Here is the money quote from Sopko, as reported by Reuters in an exclusive interview:

“The implication is that I think the average American who reads our reports or reads your press accounts of it, has no meaningful ability to analyze how his money or her money is being spent on Afghanistan.”

As we’ve noted before, ending the $35-50 billion per year spent on the Afghanistan dumpster fire could solve the budget problem, in which conservatives who want to build the military are forced to agree to extra non-defense spending. This would free up funding without increasing overall spending. The problem is that in order to secure an agreement from Democrats on increased military spending, Republicans are planning to give them at least $63 billion more per year for non-defense bureaucracies.

My rough estimates show we’ve spent $38.5 billion on the military operation in Afghanistan in FY 2017, not including roughly $2 billion more in sundry aid and stimulus programs.
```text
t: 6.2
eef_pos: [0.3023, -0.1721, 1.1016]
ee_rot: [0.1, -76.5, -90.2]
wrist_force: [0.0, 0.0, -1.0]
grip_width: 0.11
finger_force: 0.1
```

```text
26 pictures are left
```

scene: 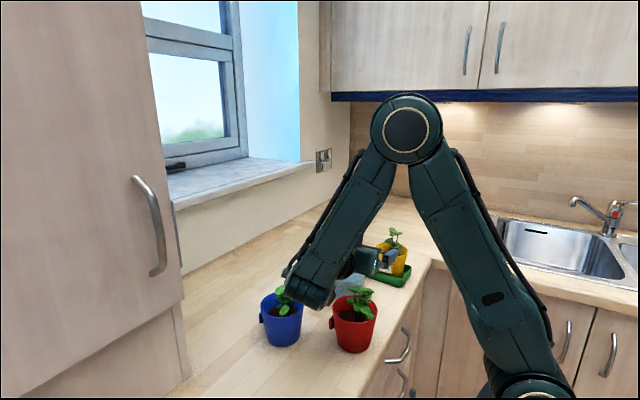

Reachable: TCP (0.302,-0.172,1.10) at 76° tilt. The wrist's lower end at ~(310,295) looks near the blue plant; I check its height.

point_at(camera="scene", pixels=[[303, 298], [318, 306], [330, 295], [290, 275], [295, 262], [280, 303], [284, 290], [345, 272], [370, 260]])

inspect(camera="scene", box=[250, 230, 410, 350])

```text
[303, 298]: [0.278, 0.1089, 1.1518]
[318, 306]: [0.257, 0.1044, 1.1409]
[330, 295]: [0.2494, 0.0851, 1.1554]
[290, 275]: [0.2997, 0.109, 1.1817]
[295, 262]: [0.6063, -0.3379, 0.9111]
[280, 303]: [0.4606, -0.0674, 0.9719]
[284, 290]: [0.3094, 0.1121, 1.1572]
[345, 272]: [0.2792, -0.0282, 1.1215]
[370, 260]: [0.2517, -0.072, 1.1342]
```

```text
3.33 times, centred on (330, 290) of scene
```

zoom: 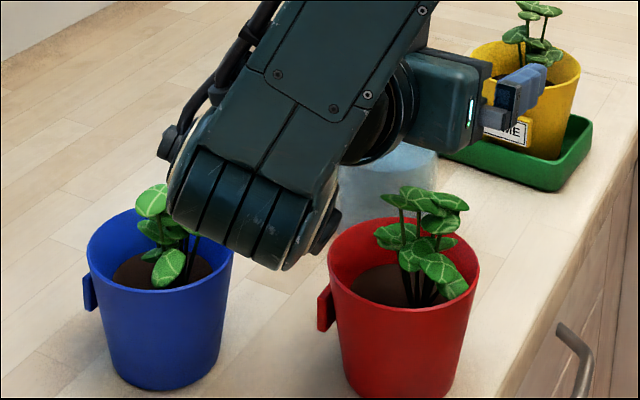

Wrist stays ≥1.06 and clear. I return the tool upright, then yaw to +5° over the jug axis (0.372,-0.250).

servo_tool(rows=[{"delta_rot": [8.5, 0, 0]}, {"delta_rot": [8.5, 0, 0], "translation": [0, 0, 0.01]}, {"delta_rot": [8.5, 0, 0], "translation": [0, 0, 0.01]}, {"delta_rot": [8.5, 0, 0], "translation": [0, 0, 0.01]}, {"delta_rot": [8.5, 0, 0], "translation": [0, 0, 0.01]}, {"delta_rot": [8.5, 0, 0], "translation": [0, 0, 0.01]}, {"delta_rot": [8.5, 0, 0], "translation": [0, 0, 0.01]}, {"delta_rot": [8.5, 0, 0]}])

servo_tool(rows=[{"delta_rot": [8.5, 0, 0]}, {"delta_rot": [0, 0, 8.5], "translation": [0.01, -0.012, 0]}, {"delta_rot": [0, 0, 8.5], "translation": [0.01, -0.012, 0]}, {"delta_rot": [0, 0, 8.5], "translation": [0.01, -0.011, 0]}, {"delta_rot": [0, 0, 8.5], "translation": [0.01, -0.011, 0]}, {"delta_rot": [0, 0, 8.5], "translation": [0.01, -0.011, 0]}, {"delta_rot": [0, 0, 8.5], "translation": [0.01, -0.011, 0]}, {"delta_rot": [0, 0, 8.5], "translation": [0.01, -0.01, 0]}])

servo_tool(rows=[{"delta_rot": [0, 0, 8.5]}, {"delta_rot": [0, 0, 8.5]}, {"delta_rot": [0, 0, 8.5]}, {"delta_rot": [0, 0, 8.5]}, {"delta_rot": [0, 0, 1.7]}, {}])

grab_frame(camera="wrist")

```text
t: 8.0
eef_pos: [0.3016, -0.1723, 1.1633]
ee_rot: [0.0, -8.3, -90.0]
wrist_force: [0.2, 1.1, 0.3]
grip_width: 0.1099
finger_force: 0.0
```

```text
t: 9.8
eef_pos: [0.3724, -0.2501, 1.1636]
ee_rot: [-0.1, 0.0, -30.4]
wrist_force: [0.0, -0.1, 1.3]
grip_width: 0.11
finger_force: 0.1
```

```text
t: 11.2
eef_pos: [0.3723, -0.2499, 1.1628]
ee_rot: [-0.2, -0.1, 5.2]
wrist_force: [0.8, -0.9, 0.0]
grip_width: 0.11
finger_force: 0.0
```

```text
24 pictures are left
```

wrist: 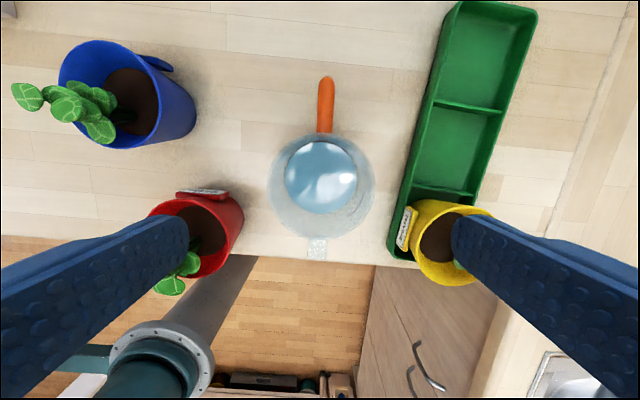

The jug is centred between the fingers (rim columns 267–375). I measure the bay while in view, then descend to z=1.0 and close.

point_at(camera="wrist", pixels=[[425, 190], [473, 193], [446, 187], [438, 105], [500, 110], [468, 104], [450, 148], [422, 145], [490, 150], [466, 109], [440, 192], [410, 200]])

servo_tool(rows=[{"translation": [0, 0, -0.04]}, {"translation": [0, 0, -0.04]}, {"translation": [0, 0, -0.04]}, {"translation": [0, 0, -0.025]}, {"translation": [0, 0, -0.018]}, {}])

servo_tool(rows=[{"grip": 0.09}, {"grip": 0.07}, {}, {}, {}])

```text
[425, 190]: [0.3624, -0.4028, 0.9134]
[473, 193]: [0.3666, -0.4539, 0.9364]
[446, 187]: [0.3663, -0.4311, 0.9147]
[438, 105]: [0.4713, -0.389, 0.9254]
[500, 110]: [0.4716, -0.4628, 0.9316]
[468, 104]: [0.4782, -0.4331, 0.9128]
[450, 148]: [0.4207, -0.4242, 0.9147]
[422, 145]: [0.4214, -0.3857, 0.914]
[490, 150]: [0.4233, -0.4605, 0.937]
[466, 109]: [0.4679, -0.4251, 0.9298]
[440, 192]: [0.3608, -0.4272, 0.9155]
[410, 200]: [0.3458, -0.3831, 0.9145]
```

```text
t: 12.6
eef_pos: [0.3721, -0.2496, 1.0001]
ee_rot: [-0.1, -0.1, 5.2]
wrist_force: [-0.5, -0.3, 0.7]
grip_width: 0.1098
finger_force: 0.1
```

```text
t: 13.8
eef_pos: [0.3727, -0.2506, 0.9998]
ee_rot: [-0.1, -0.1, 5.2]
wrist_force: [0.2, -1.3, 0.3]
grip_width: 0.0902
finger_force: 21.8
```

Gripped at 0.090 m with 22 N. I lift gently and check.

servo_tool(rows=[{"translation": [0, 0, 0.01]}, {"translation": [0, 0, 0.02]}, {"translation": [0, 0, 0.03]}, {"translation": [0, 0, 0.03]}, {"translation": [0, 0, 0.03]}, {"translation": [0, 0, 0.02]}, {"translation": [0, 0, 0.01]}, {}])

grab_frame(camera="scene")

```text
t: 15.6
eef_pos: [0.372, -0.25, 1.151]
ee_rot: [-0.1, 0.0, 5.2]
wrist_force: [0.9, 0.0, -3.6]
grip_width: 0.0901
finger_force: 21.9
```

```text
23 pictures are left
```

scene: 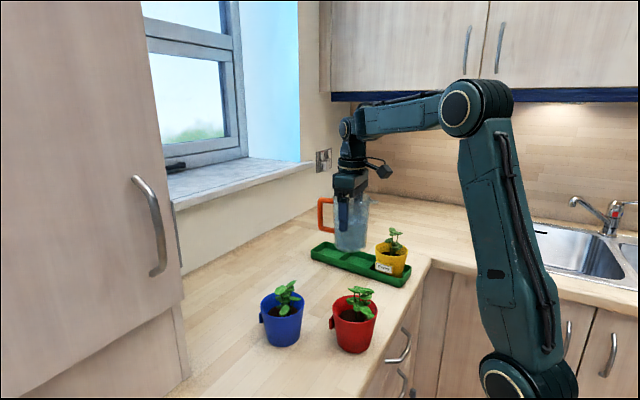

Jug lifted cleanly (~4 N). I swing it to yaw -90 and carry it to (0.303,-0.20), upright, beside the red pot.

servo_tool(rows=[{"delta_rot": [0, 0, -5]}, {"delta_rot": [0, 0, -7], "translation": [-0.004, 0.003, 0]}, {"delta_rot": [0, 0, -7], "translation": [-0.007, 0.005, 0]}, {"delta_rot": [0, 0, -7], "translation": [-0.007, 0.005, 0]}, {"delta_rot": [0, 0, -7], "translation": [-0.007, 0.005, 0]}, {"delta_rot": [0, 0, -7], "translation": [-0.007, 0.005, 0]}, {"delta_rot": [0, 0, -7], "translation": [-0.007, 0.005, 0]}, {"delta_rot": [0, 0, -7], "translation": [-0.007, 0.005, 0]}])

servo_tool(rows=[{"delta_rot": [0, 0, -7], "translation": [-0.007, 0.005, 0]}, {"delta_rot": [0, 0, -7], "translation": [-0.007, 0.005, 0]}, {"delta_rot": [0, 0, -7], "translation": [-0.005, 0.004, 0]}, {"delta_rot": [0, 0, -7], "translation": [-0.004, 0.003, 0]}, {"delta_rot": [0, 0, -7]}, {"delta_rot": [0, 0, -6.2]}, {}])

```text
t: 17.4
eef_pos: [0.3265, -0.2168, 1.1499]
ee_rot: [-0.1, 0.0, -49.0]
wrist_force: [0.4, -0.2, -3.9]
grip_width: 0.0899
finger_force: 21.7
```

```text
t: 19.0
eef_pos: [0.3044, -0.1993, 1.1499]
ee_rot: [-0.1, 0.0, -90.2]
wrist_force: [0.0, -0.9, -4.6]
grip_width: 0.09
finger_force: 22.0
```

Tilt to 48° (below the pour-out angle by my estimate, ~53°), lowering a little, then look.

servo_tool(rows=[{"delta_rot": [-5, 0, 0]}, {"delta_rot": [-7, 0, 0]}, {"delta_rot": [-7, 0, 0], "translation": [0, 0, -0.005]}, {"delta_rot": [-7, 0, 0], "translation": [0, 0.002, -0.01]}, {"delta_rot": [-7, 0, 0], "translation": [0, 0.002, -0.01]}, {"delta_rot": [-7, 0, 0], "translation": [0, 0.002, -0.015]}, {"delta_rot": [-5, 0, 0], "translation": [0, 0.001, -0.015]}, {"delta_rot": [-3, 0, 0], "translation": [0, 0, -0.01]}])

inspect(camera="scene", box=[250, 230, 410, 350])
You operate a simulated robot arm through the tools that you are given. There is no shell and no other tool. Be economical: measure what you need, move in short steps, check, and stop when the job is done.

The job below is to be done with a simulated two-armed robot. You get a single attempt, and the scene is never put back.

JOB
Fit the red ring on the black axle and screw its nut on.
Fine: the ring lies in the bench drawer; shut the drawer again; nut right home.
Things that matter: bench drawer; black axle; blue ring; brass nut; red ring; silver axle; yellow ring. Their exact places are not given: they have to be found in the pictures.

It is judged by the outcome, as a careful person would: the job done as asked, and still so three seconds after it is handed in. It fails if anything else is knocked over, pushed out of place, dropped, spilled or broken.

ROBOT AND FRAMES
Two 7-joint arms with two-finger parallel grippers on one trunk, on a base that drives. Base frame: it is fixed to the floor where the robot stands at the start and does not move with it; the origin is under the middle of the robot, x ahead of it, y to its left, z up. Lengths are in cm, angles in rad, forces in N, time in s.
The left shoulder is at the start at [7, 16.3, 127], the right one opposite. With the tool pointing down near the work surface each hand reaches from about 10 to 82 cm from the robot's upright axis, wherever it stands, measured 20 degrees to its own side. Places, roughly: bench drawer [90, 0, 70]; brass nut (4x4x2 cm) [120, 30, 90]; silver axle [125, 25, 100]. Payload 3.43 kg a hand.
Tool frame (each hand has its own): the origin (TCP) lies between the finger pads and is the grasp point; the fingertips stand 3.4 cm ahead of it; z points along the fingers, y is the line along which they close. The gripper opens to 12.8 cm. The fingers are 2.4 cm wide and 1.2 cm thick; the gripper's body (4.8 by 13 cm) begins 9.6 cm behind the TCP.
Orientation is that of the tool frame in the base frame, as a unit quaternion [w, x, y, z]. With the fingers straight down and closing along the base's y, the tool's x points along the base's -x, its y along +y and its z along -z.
And that was before we doubled our presence there. Sadly, all of the increased VA costs from the wounded American warriors are not even included in the cost of the war or even defense spending in general. Last year, 11 Americans were killed and 99 were wounded in Afghanistan.

It's not surprising that we only heard one line about Afghanistan in Trump’s State of the Union, even as Trump’s administration is ramping up our involvement in more nation-building. There is no answer to the critical questions of what we are doing there, what we hope to accomplish, and why it affects us and does not drain resources from dealing with the bigger threats. The only answer the political class has is that “we can’t pull out.” But going on year 17 of this mission, that is no longer an acceptable answer.

President Trump was on the money before he became president, when he recognized the common sense of the issue nobody else was willing to articulate:

Trump promised last night not to “repeat the mistakes of the past administrations that got us into this dangerous position.” However, disengaging without victory is only a mistake when the conflict is in our national security interests. In this case, the mistake of the past was trying to own a 1200-year conflict, beyond simple acts of retribution for harboring 9/11 terrorists and counter-terrorism. This is the lesson we failed to learn in Iraq, and I fear we are now repeating it in Syria.

We can easily succeed in dislodging a regime or terror group from a command-and-control structure with airstrikes and a few special ops teams, as we did with ISIS and with the initial toppling of the Taliban. The problem is that, unless we are prepared to simply strike and maneuver as needed, we wind up owning unmanageable tribal warfare with endless occupation and on the hook for nation-building through insurgencies of the actual population these regimes or groups represent. The fact that we now have a second generation of soldiers dying for nothing there should be a wake-up call for a bipartisan demand for change.

There is no doubt that Trump still understands this. But the Pentagon cover-up of the inspector general report shows that the brass are likely distorting the reality on the ground in order to keep him from returning to his better judgment.